NOMS Regional Head of Learning and Skills for London, Andy Woodley, described how he took part in the 12 week course at HMP Grendon, completing assignments and studying alongside students from the prison and Cambridge. He described seeing for himself changing “minds and attitudes” of both sets of students.
Before the course the prisoner learners were nervous that they were not ‘good enough’ to study alongside Cambridge undergraduates, he said. “But during the course they turned into a group of prisoners who believed they were worthy of doing a degree.” He quoted a participant as saying: ‘It was the first time I felt I belonged to normal people. It was the first time I realised I could understand difficult things and even explain them to other people.’ Another said: "It was the first time my family had seen me collect something other than my sentence."
Ingrid, a Cambridge student who spoke about her experience teaching said: “We all begin to see our similarities. There is a change of perspective. I am not just teaching, I’m learning too. It’s about relationships. We all learn from each other.”
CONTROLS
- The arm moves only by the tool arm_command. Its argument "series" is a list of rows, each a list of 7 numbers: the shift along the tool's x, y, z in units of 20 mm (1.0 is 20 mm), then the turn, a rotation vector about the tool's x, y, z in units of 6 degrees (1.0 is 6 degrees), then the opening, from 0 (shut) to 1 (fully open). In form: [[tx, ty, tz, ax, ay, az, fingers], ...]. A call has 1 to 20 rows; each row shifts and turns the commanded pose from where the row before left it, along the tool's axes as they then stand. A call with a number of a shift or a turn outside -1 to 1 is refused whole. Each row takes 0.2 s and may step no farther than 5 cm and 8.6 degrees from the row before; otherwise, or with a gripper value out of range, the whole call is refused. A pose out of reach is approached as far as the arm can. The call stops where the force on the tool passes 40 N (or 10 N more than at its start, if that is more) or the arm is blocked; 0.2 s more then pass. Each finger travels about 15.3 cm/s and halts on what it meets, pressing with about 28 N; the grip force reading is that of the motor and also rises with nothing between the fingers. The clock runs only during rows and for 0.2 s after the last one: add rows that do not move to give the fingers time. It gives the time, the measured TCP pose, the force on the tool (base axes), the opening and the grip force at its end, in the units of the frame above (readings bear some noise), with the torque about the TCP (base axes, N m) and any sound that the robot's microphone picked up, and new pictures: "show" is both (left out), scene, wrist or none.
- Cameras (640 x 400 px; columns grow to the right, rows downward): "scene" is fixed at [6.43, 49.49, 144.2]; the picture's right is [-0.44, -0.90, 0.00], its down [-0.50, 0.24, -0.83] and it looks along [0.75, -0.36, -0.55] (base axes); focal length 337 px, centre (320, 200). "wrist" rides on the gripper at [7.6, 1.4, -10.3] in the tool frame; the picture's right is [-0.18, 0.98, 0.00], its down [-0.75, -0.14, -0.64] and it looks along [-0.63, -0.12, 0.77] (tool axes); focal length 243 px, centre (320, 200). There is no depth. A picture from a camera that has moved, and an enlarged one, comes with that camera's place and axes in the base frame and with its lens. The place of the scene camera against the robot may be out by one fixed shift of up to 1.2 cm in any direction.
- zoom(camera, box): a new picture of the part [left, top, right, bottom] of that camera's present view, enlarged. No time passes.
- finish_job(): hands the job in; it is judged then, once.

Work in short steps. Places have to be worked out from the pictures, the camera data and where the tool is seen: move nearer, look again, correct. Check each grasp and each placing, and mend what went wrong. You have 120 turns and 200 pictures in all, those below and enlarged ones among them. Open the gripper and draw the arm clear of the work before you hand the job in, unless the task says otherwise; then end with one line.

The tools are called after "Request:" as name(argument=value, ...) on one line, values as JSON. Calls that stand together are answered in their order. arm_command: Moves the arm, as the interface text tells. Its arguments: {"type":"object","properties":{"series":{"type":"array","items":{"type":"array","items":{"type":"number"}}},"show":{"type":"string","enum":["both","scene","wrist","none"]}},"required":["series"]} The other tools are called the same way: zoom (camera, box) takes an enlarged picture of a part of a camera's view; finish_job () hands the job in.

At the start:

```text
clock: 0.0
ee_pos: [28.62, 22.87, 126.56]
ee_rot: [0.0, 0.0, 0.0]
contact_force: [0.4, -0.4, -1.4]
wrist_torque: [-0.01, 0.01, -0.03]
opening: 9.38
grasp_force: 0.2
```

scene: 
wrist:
So what are the other benefits? Helen Nicholls and Bill Davies from Leeds Beckett University who run a Learning Together course in HMP Full Sutton, a maximum security prison, said the experience "gave everyone a nice warm fuzzy glow!" Amy and Ruth describe: "beautiful and life giving moments in those classes", while others spoke of "amazing energy", ‘transformative experiences’ and the hope it creates for the future."
In feedback from discussion groups, those at the event were keen to see these individual projects in a more strategic and wide-ranging context. Ideas for this included sharing best practice, combined theory-led evaluations, developing pathways for students to go to university on ROTL or after release and campaigning for transparent and fair university admissions procedures for those with convictions.
The good news is that a new network, being set up by PET, called PUPiL (Prison University Partnerships in Learning) will aim to provide a hub for different projects. Through links with PET’s Prison Learning Academic Network and Prisoner Learning Alliance we hope to develop a strategic context for the projects to influence policy and practice and to help them demonstrate and improve their impact.
"I am not just teaching, I’m learning too. It’s about relationships. We all learn from each other.”
The discussion groups included residents of HMP Brixton, two of whom were in my group. They posed the challenge about how to secure a change a culture across the whole prison and not just have these projects benefit those who take part in it. One solution, happening at Leeds Beckett University, was to offer Continuing Professional Development courses to prison staff and even physiotherapy students are running clinics for officers, as well as running a Learning Together programme for prisoners. They hope that by embedding the university with staff, as well as prisoners, that it will help develop a change of culture and secure a long lasting partnership.
Richard Ward from NOMS suggested that Learning Together could be a useful platform to encourage prisoners to apply to PET for distance learning courses or Open University access courses or degrees. Henry Smithers, Head of Learning and Skills at HMYOI Feltham, who is planning a Learning Together programme with Royal Holloway University, said that for him the planning process has made him consider how they could make all learning in prison more engaging.
“It’s about learning for its own sake and its own reward,” he said. “Often prison education is about learning for other reasons: for jobs or to pass exams. We have to think what makes learning normal, fun and exciting. We want our students to enjoy learning and want to learn.”